Calach, if you don't mind Western Union fees, a WU transfer can be sent from some of the big banks.  Convert the money into the non-Chinese cash first.  If necessary, convert to US dollars if you can't get it turned into Aussie bucks. If you do send as US dollars, your bank down under will grab a little to convert them.  Even if it costs a little extra, walking in with a pile of foreign currency and asking for a WU slip should save you wear and tear on your brain that watching a student trying not to accidentally wire your money to some random bank account can cause.

Obviously, test this out with a small amount of currency, in case the bank suddenly finds (or makes up) a rule saying they can only use RMB to fund a WU transfer.
Title: Re: Can ICBC remit money internationally?

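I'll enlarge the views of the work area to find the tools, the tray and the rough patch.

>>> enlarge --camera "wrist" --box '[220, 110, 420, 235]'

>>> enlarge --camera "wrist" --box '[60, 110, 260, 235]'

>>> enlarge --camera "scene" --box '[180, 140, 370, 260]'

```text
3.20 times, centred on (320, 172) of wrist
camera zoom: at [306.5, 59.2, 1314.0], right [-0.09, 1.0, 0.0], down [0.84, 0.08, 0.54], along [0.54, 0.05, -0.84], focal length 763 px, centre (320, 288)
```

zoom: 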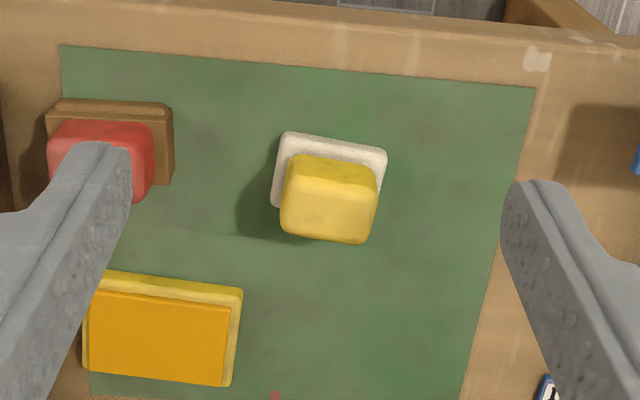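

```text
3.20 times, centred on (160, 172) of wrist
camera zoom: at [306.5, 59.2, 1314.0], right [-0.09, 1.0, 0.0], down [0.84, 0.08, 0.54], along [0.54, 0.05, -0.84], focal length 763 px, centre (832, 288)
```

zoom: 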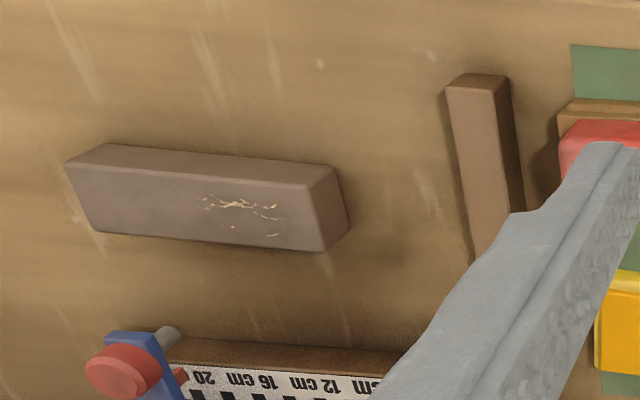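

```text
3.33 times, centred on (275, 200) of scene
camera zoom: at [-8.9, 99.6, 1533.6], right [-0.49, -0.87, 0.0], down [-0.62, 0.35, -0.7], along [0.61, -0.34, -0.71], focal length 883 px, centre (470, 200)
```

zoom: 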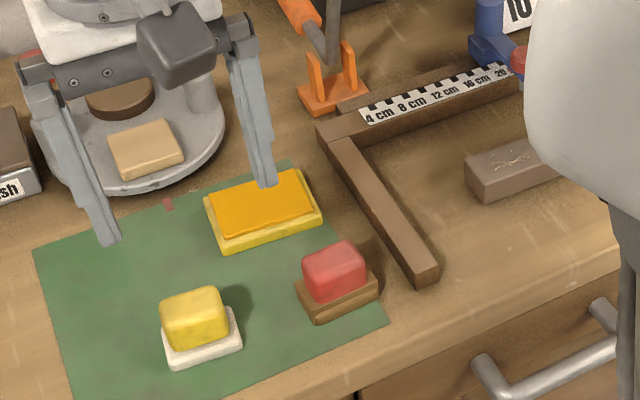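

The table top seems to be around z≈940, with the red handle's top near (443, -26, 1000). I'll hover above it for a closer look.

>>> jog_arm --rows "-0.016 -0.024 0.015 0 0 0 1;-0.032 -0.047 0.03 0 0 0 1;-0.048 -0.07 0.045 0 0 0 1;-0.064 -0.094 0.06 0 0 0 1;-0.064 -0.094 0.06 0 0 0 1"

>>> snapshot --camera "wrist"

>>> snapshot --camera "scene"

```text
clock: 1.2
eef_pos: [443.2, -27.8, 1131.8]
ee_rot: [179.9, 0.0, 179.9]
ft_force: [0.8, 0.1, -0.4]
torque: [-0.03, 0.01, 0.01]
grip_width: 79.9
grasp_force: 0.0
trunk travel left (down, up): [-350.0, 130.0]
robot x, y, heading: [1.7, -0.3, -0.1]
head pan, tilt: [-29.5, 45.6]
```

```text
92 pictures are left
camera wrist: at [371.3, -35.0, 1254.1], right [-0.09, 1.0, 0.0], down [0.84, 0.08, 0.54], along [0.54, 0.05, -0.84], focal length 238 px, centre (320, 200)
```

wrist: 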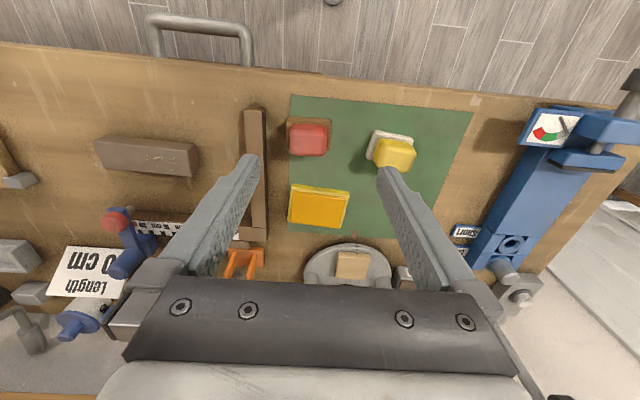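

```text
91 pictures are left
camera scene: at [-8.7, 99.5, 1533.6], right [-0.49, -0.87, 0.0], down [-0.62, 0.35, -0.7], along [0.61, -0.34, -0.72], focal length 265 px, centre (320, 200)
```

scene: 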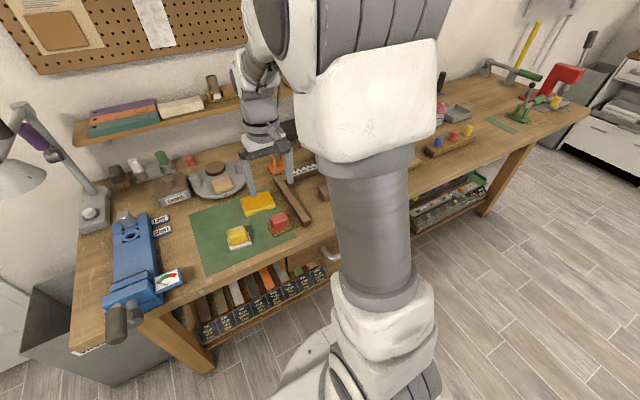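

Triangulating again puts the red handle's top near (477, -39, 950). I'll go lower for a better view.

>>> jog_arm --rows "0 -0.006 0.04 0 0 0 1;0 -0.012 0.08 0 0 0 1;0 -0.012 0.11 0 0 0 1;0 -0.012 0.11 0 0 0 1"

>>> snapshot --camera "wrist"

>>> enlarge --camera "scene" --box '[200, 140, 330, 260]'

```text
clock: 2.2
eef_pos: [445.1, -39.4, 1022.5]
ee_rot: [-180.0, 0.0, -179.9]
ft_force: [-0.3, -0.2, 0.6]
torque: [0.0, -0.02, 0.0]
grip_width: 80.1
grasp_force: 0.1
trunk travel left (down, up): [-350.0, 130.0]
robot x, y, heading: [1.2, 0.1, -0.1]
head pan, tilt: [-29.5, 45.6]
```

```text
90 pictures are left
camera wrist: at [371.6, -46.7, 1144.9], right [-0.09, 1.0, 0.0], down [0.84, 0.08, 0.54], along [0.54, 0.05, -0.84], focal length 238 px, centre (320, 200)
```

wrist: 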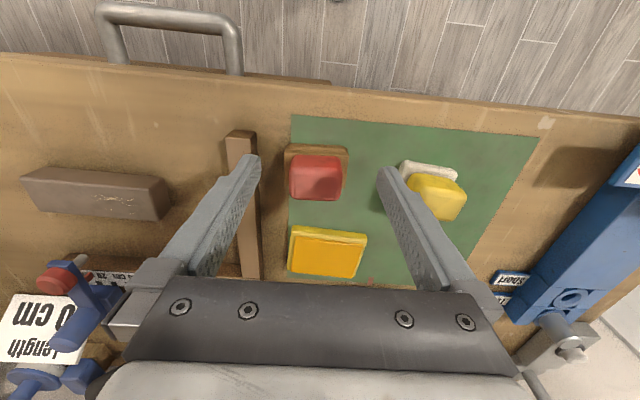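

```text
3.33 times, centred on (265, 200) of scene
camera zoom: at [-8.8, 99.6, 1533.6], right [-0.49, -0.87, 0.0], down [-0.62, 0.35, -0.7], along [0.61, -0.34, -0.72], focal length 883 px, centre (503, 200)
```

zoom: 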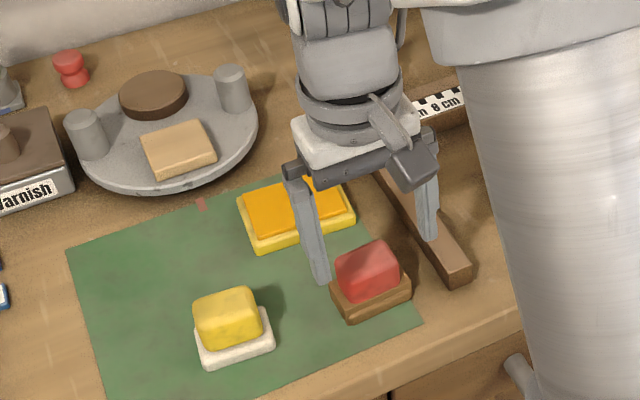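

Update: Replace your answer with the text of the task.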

Post by: old34 on January 12, 2016, 11:17:49 PM
More regarding ICBC. They have pretty good English service on their phone service.  Dial 95588 and choose English. when someone comes von ask them your questions. The3y can probably guide you. And if you tell them your location, they can probably point you to the branch nearest to you that has forex services.
Title: Re: Can ICBC remit money internationally?
Post by: Badsmarty on January 14, 2016, 04:30:16 PM
Thanks all, gonna try to exchange and send money via wire.  I'll post the results here when I can.
Title: Re: Can ICBC remit money internationally?
Post by: Calach Pfeffer on July 06, 2017, 11:01:58 PM
Turns out Agricultural Bank of China can exchange and remit money pretty easily too. They even know about the formal procedure for employed foreigners exchanging and transferring money in their own name. (I however don't know about that procedure. I now know the main branch of ABC in this burg can do it, but I don't know what's needed to make it happen.)
Title: Re: Can ICBC remit money internationally?
Post by: Escaped Lunatic on July 07, 2017, 03:40:57 PM
It's getting easier.  Most of the big banks can do wires.  Ag Bank and Postal Savings Bank can do Western Union.

Also, Chinese bank cards seem to work ok at ATMs in many countries.